ZARCO, JUDAH (16th century), rhetorician and poet. Born on the island of Rhodes, Zarco subsequently lived for some time in Salonika. There he became a member of the Ḥakhmei ha-Shir ("Masters of Poetry"), who held competitions in the art of poetry and who also composed epigrams, poems, and works of rhetoric for various occasions. While still in Rhodes, Zarco had already written love poems and rhetorical works; and when he came to Salonika, he was received with great respect and was extolled by the local poets for his inventiveness.
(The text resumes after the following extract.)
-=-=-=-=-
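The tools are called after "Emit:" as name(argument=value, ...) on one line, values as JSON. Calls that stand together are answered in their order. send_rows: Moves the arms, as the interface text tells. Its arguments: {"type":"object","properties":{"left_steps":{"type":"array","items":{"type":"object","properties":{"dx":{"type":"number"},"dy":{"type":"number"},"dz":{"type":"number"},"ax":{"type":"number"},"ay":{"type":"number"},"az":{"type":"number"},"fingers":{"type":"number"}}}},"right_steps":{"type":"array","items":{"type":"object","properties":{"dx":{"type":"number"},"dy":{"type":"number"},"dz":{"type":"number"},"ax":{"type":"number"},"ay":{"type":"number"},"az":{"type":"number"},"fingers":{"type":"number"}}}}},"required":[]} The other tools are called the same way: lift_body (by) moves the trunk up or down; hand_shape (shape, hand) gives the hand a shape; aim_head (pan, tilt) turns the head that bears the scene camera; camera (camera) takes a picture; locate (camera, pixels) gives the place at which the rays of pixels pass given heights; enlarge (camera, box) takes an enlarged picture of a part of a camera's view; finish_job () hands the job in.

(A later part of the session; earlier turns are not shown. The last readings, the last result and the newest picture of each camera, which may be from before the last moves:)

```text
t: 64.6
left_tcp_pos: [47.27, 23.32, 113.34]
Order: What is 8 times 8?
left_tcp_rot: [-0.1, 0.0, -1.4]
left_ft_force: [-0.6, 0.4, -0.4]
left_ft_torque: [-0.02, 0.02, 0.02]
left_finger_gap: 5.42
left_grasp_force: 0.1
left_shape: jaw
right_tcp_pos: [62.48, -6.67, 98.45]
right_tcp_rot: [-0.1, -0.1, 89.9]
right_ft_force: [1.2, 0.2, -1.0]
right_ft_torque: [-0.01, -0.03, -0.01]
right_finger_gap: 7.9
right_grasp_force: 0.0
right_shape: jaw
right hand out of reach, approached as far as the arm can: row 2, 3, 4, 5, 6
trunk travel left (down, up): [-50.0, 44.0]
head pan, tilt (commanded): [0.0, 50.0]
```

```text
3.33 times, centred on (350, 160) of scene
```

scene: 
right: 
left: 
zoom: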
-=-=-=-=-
Zarco composed a maqāma entitled Leḥem Yehudah (Constantinople, 1560), which he dedicated to the "Maecenas" Abraham ibn Ḥen. It was published only once and is today a rarity. Its contents run as follows: A certain king had an exceedingly beautiful daughter. He shut her up and took great care that no lover should have access to her. Five princes came and attempted with the help of a certain wise man to enter the locked palace. They disguised themselves and entered, each one in a different manner, and one of them was successful in his stratagem. Zarco took great pains to compose a complicated acrostic that runs the entire length of the maqāma, and which has no parallel; but his work was not of the same quality as that of the famous writers of maqāma.

bibliography:

A.M. Habermann, Toledot ha-Piyyut ve-ha-Shirah (1970), 232f.; idem, in: J. Zarco, Leḥem Yehudah (1970), introduction; Davidson, Oẓar, 4 (1933), 392f.